I watched so many videos and took so much bad advice before I found this and it actually worked
I live in Australia and I love learning how women feel so a big thank you Courtney for putting yourself out there you’re a big help to struggling 56 year old men like myself 😀
0:34 - things you're saying... Makin me smile.
(I agree 100)
3:50 - ok. Why am I crying??
You r brilliant.
If i had daughters, I'd want them to be on this path of emotional intelligence. Thank you.
4:21 - 100% to ALL.
6:29 - ok, so here's Mine... I Like the way you set up your video here - I think it's 100% right - the color-scheme - for the information presented - you're talking about SUCH important things - but you're still you. And this is important.
6:33 - well you know TONS about this topic.
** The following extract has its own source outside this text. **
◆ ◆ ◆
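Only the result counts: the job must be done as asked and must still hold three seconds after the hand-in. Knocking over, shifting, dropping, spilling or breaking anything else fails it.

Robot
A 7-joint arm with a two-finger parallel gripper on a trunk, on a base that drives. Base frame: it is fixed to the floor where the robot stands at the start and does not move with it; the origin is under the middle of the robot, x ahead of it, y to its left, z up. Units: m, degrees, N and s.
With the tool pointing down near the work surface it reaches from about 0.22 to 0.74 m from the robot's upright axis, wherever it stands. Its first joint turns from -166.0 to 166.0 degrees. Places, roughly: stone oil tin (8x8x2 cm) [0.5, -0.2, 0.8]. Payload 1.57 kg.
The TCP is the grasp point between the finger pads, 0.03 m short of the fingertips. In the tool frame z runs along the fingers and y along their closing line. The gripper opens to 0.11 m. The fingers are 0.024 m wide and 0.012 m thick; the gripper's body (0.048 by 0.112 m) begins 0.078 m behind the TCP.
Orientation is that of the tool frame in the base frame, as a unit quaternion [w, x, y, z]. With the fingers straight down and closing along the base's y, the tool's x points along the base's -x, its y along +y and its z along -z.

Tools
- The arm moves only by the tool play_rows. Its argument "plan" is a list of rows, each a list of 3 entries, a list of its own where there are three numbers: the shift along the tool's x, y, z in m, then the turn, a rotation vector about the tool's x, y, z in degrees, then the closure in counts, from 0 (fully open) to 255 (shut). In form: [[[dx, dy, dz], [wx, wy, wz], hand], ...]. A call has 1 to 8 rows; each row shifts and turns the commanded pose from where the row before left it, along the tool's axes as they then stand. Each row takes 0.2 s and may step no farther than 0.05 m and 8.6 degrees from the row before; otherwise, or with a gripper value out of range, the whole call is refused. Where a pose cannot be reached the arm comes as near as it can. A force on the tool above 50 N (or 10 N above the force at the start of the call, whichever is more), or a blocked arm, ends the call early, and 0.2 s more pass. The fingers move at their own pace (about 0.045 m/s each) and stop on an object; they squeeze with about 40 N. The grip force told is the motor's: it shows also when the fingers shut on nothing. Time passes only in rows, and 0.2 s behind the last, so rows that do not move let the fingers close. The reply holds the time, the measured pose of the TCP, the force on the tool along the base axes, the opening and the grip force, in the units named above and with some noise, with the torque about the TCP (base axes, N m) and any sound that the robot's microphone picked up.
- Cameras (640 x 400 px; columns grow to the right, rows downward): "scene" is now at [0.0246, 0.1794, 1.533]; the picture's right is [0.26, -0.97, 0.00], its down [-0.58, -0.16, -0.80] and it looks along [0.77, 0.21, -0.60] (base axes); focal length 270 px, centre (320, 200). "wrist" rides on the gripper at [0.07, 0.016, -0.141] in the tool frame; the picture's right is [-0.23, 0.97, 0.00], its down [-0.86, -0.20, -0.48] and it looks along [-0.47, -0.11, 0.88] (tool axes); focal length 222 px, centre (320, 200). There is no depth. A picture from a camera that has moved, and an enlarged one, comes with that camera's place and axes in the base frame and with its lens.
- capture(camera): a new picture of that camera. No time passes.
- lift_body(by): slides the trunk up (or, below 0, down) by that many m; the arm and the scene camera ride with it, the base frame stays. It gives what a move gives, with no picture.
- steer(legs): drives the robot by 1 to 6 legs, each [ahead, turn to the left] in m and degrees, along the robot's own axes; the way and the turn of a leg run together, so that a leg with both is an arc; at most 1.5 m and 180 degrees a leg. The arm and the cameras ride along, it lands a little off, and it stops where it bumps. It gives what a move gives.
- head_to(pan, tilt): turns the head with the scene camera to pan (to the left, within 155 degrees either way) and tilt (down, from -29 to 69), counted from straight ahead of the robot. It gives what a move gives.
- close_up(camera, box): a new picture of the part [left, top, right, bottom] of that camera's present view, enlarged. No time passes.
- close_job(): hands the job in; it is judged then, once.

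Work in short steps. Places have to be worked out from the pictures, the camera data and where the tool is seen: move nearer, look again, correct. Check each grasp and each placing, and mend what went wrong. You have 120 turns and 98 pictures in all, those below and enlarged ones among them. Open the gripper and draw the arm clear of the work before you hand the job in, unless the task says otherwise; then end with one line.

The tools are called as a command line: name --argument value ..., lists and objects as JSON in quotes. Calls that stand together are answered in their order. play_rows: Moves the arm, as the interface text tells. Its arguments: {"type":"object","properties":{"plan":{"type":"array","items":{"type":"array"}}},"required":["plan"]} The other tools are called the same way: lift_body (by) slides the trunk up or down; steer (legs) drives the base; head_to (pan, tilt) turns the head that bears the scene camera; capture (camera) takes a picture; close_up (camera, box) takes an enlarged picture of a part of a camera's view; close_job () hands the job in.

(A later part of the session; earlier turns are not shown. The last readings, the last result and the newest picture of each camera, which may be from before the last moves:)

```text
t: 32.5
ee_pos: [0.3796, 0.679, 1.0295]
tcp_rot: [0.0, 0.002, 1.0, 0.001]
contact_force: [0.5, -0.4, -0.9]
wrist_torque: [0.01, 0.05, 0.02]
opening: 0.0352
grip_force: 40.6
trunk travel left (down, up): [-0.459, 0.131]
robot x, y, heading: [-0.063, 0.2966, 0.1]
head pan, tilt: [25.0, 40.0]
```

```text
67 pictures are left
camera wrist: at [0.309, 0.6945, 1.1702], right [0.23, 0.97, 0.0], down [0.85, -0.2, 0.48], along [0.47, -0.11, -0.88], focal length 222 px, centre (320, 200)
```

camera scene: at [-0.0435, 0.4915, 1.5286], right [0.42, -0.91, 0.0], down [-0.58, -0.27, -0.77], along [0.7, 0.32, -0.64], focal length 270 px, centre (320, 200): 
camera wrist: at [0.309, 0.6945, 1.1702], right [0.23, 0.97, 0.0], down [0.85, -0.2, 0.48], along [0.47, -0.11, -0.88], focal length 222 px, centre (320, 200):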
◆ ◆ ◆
Absolutely tons.
You are literally the most intelligent, graceful, authentic female TH-camr I've ever seen 💁🏼♂️ now that i know of you, and the type of female i would love to have ... it's discouraging knowing i won't find another Courtney in life as I'm sure you are one of a kind 🥰 that being said, thank you for showing me there is someone like you in existence !
There are other girls that are nice and intelligent. It's not always easy to find, but I'm sure you will stumble upon one of them and she will like you back. It's just a question of time. 🙂
Oh my god shut up dude
I dont know if it's going to make a woman think about you non stop but I think these are good points. I had not been in dating for a while but met a girl I really liked a lot and from lack of experience fucked it up but from there learned a lot and this is helpful too. I think the other thing I would mention is that it's like anything else you need to practice and get out there. Don't be afraid to have dates and make mistakes too or have them not go so well. Not everyone is going to jive well. Also is opportunity to learn something new and grow. Attitude is everything no matter what you are learning. Thank you for the video this was helpful.